WHAT TO WORK ON – Reproduce every line in the listing that contains the word "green".

# start of INFORMATION SUPPLIED

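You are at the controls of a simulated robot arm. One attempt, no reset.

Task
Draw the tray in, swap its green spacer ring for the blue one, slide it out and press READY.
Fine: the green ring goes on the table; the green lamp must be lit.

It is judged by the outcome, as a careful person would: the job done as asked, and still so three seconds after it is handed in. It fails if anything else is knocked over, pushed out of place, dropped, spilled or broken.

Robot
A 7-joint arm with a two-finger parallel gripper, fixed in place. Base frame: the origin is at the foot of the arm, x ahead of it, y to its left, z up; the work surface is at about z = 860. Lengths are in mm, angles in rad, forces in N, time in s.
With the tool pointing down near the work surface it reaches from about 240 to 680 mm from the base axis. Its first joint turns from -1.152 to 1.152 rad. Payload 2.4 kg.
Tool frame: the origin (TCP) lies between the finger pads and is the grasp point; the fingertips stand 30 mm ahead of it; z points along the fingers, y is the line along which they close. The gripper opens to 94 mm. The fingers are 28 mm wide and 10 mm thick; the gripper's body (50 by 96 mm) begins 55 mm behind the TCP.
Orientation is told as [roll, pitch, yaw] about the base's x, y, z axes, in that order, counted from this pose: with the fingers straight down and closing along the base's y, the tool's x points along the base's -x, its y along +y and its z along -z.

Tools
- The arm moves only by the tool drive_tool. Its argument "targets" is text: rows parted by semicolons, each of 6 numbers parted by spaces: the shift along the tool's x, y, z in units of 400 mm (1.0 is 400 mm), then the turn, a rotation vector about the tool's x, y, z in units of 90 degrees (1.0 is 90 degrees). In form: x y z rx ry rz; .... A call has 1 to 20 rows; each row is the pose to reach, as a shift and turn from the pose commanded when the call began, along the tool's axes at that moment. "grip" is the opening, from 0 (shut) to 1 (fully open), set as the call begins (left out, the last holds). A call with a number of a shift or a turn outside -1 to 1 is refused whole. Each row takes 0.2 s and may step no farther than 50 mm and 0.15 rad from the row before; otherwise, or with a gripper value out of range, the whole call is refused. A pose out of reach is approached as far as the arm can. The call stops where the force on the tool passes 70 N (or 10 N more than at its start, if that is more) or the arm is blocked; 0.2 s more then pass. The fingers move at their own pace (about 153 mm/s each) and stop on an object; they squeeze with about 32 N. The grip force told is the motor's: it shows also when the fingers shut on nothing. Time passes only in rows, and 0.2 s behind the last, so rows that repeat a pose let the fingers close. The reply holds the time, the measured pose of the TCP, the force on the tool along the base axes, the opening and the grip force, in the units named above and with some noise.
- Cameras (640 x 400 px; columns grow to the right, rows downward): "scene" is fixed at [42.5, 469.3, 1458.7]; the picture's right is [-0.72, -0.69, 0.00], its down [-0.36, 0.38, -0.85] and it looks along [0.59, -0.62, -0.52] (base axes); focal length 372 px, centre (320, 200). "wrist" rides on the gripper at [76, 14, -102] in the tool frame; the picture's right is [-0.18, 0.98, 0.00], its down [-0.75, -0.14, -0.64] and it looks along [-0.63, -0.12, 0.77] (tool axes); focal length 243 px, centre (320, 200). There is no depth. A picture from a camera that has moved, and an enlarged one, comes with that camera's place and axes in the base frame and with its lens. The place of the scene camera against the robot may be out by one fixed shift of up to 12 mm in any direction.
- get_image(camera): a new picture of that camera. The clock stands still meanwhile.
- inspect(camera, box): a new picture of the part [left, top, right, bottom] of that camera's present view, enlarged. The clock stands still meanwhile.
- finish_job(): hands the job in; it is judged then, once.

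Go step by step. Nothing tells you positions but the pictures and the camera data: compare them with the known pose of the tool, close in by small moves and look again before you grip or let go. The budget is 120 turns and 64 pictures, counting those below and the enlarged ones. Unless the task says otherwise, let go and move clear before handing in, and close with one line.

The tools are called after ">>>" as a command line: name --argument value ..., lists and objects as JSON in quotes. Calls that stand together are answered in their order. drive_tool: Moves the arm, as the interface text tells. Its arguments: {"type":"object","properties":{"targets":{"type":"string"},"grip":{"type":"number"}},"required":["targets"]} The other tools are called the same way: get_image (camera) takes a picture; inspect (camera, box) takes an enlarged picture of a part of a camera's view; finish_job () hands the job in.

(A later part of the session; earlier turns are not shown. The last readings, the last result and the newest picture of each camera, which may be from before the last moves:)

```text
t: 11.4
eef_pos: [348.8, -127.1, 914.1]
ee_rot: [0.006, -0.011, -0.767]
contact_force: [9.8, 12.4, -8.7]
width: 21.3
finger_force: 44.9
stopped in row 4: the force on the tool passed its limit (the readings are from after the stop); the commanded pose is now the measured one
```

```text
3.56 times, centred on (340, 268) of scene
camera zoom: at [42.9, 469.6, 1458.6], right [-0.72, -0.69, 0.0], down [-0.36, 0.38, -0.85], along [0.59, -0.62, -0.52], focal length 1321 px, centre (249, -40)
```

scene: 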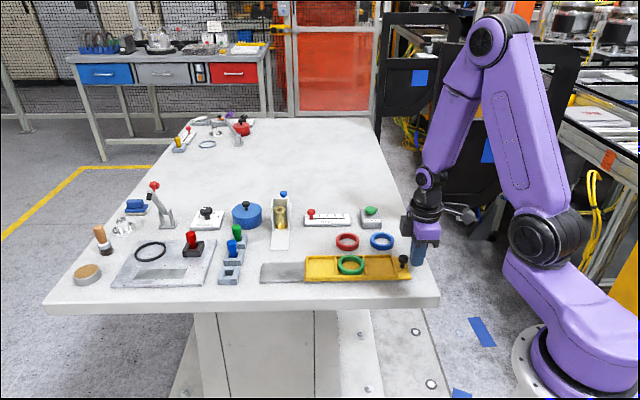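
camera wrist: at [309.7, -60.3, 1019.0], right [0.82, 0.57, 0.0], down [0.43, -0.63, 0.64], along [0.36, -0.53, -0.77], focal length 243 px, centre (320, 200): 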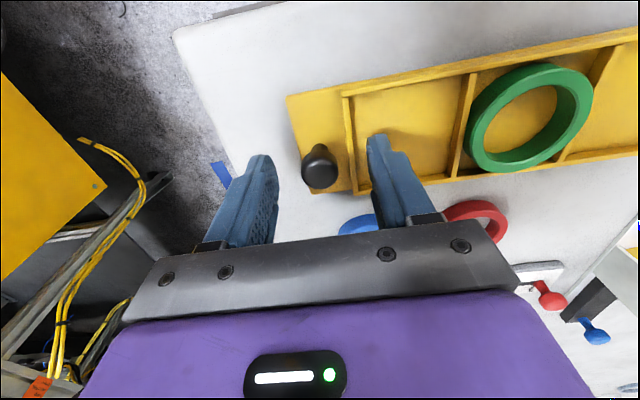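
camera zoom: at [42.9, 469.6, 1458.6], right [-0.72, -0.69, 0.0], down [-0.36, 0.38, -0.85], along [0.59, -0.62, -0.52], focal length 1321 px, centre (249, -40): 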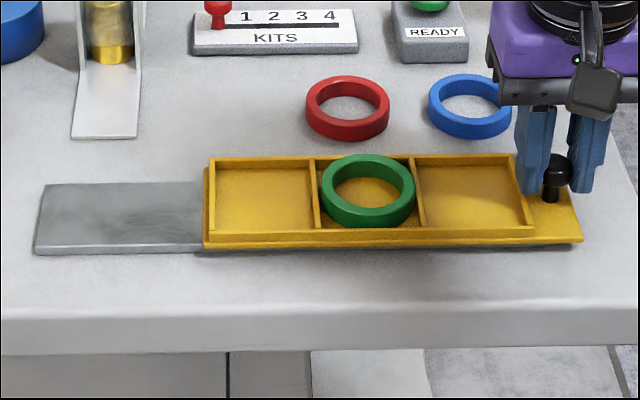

# end of INFORMATION SUPPLIED

WRITTEN RESPONSE –
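Draw the tray in, swap its green spacer ring for the blue one, slide it out and press READY.
Fine: the green ring goes on the table; the green lamp must be lit.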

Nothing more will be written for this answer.